Share buyback: DECODED! Meaning, process, benefits, risks, price calculation, procedure and should you participate in it or not - Get all answers here
Here is the explanation of share buyback and what you as an investor should do. All questions related to share buyback answered here:-
Whenever a company announces buyback, stock market investors start contemplating – what to do? Participate in share buyback? Or stay away from it? Will it give good returns? Here is the explanation of share buyback and what you as an investor should do. All questions related to share buyback answered here by Ravi Singhal, Vice-Chairman, GCL Securities Limited:-
What is share buyback?
Basically, a buyback happens when a company buys its own shares from the market at a premium price for a number of reasons like to increase the value of remaining shares, increase overall holding value or giving less dividend to the market.

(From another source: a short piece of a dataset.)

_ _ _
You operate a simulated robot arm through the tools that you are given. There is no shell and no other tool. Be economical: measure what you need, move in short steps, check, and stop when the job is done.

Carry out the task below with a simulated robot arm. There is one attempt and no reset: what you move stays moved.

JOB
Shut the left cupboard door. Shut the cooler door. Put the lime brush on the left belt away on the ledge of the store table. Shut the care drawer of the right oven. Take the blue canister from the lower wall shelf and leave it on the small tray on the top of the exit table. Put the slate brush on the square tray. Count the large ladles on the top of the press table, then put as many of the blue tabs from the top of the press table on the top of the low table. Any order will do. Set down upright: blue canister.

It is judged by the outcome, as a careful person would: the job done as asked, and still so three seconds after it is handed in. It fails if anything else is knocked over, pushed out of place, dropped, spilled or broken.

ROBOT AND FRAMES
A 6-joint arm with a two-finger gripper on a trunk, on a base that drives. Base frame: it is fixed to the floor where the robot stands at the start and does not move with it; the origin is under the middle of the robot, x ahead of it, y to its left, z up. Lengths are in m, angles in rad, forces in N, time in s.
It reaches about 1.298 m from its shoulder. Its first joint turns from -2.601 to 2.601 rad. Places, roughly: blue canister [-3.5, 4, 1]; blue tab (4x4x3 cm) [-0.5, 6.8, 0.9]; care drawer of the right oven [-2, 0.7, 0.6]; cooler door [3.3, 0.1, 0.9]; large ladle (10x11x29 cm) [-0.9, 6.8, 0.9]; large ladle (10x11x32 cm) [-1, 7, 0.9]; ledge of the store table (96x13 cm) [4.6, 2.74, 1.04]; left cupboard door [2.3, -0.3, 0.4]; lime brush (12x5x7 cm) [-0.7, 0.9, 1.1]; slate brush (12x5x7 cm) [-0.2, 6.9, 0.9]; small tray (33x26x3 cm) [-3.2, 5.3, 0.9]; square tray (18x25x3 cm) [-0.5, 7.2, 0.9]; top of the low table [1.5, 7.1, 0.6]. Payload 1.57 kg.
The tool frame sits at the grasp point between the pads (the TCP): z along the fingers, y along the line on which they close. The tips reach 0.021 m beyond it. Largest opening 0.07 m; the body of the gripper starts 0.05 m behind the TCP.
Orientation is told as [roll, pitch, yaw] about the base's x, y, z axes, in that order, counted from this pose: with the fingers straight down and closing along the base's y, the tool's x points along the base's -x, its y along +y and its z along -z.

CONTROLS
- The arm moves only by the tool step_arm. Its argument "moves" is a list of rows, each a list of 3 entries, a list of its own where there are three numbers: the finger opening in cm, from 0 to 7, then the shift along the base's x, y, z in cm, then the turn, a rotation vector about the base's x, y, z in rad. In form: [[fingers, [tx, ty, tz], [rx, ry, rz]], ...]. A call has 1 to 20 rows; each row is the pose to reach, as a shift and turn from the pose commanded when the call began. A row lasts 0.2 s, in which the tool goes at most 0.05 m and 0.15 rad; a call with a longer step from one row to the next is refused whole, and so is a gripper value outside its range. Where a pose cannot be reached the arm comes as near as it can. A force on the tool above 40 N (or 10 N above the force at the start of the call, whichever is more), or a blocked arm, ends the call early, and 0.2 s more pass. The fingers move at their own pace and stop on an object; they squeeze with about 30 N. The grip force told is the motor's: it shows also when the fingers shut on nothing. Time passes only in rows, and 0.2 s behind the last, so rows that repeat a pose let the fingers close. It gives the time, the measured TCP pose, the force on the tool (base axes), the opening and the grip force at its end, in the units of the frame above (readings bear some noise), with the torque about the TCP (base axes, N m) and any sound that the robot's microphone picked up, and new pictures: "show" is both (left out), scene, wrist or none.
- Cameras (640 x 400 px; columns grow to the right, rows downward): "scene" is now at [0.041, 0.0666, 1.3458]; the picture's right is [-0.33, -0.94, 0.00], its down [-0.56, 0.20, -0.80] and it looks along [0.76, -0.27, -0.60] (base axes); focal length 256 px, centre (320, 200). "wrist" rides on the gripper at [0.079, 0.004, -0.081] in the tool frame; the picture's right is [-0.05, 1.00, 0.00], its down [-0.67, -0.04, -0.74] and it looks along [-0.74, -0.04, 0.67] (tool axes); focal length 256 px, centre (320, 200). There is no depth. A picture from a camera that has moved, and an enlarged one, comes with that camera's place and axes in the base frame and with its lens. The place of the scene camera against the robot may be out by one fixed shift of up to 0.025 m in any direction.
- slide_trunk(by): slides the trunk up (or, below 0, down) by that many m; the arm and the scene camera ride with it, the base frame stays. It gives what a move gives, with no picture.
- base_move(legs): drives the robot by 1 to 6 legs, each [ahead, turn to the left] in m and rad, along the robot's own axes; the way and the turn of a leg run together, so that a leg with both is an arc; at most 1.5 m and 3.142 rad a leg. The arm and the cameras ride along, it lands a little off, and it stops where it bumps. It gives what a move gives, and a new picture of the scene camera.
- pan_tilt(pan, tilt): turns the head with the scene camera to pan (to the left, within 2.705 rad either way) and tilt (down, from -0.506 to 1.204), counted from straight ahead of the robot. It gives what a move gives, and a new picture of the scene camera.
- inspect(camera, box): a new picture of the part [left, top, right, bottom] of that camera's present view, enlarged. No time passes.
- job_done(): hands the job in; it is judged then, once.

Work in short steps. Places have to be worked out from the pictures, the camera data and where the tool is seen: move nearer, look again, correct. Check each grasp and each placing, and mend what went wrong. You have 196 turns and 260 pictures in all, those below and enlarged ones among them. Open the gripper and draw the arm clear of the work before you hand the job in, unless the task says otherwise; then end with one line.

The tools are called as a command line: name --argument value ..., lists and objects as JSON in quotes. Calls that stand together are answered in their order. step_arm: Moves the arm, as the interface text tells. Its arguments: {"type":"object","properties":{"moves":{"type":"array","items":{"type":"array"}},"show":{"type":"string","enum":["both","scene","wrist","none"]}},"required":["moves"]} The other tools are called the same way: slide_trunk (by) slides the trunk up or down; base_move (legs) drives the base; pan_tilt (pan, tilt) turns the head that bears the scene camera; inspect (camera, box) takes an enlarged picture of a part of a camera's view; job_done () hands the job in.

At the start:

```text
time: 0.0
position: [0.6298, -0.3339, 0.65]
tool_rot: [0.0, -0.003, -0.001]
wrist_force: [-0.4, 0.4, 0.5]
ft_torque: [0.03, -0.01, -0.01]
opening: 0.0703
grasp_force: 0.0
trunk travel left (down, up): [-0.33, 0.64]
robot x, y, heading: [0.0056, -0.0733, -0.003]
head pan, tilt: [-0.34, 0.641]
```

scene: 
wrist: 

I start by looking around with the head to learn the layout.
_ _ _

Why any company does a buyback?
Generally, when a company feels that their shares are undervalued, they have surplus cash for buyback, they go for it. The buyback also shows that management is confident about the performance of their business in the future.
What's the standard procedure of share buyback?
First of all, the company going for buyback has to announce its buyback date and offer price in advance, whoever is holding the share on that date is eligible for buyback action. Then the company sends a tender offer letter to all shareholders. This letter provides details of shareholding and how many shares, he or she is selling to the company at the buyback price. The letter also keep details of the tender period; a user can give authority to the broker for buyback participation. Now, the broker transfers stock to the company from the client’s DP and then the company pays directly to the client the total value of the stock at buyback price.
How a client gets benefitted from it?
The company always buys its shares at a good premium to attract more people towards the offer. Suppose the current price of the stock is Rs 300 apiece, then the company may give an offer of Rs 330-350 or even better price. Now it is advised that before 2-3 days of the buyback record date, you buy and hold the shares in your DP, then you will be eligible for a buyback offer.
Now you have two options:-
First, keep your holding until the tender period company will inform you, what quantity they are buying back from you, you provide them with the same and the rest amount you can sell.
The second strategy could be, once the record date is passed you sell the stocks and when you receive a tender notification, buy it from the open market and sell it to the company. Both strategies have their pros and cons.
What are the risks involved in share buyback?
If the company buys 100% of your holding, there would be no risk in this trade, but it is not decided in advance, it depends on how much participation comes from the market. Generally, the buyback ratio varies from 10%-50%. If the buyback ratio is 25% and you are holding 100 shares of the company, the company will only buy 25 shares from you, which means your 75 shares are at market risk. So you have to make your strategy accordingly.